2012-07-18 Thread Joanmarie Diggs
Hello Foundation Members.

During the last week of June we announced the call for GUADEC 2013 
proposals [1]. We have received feedback from the community that more 
time is needed. Therefore, in order to ensure we have a great GUADEC 
2013, we are extending the deadline for completed proposals.

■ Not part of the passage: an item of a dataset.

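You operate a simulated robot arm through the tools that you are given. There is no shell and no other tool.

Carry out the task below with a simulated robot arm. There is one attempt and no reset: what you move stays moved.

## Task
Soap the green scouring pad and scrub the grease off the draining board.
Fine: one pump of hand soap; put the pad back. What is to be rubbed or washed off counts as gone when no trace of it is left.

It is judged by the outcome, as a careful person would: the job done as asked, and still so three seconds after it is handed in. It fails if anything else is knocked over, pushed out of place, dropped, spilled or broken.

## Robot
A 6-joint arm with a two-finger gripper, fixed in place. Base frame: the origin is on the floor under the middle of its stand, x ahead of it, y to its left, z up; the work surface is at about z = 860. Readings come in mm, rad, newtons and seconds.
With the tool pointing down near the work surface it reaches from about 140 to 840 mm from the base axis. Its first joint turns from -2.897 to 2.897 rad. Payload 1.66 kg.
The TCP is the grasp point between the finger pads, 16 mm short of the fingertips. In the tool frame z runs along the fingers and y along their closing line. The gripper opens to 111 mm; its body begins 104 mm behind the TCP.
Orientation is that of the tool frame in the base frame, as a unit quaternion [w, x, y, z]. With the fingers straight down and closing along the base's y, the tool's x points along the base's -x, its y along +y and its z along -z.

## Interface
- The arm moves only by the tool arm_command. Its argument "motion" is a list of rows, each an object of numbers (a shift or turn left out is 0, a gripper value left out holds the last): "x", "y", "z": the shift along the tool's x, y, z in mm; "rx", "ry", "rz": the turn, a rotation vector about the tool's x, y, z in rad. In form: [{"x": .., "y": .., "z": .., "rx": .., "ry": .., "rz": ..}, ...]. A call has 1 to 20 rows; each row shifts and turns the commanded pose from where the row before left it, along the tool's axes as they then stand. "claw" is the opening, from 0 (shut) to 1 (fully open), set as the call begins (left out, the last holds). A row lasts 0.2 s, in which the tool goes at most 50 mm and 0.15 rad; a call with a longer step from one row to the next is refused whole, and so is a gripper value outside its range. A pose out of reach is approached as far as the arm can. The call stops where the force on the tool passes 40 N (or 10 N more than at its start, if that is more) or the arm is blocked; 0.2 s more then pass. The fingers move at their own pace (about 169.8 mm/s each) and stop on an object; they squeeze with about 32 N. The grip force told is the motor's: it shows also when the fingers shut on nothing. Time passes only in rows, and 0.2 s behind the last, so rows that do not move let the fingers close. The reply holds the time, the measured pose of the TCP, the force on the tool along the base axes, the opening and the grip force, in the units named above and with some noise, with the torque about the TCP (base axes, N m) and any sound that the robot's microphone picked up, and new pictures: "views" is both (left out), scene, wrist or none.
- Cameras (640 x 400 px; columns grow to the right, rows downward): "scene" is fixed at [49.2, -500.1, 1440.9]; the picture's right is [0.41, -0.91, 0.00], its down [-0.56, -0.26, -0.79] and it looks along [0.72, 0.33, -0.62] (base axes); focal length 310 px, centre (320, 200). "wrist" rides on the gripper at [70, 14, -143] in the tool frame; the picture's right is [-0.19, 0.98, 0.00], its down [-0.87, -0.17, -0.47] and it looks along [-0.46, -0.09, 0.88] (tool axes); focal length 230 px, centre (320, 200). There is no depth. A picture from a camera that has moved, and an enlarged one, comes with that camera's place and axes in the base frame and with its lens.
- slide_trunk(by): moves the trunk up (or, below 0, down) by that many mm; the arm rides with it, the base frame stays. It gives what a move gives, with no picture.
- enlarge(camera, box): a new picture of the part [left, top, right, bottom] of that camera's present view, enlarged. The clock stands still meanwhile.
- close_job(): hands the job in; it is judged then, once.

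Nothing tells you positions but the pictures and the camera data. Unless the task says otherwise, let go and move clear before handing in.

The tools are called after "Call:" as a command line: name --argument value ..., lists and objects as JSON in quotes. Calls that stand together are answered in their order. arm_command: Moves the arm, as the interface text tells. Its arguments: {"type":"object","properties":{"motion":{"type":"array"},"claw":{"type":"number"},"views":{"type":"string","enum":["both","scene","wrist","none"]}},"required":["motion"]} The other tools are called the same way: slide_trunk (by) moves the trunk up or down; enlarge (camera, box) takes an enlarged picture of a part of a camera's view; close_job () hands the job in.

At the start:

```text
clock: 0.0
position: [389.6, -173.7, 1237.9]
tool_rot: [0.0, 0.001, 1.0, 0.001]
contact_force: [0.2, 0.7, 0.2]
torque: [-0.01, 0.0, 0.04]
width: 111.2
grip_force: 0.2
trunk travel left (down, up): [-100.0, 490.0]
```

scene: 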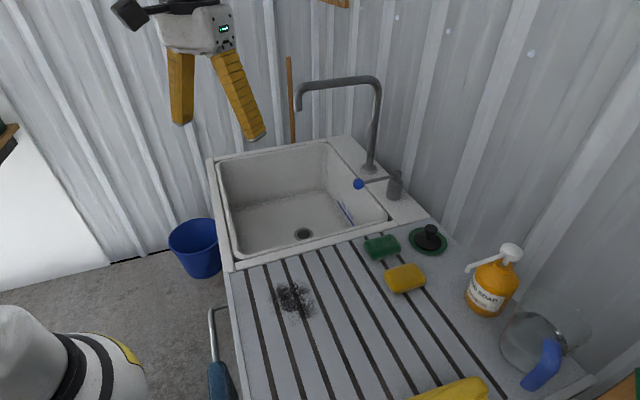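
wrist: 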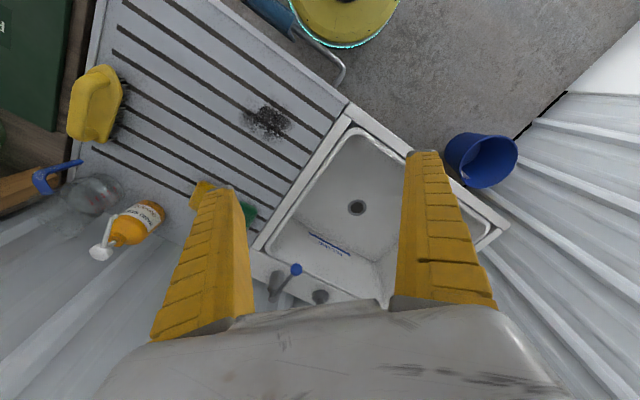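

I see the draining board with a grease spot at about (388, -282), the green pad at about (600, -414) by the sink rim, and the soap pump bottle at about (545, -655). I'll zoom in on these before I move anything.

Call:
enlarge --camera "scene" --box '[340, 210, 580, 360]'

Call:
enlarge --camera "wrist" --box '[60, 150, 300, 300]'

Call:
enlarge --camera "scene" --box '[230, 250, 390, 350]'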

Because it has been the Board's experience that face-to-face meetings 
are a valuable part of the proposal evaluation process, we would 
strongly encourage all parties who plan to submit a proposal to meet 
with the Board at GUADEC to present their tentative plans. However, if 
meeting face-to-face is not possible, we will work with you to arrange 
an alternative meeting.

The new deadlines are as follows:

* July 20th: Declaration of intent to propose hosting GUADEC 2013 sent
  to board-l...@gnome.org. In this declaration, please include a 
  statement of your availability to meet with the Board during GUADEC
  2012.

* September 22nd: Formal, complete proposals for hosting GUADEC 2013
  sent to board-l...@gnome.org.

Should you have any questions or concerns, please let us know either on 
foundation-list@gnome.org or board-l...@gnome.org.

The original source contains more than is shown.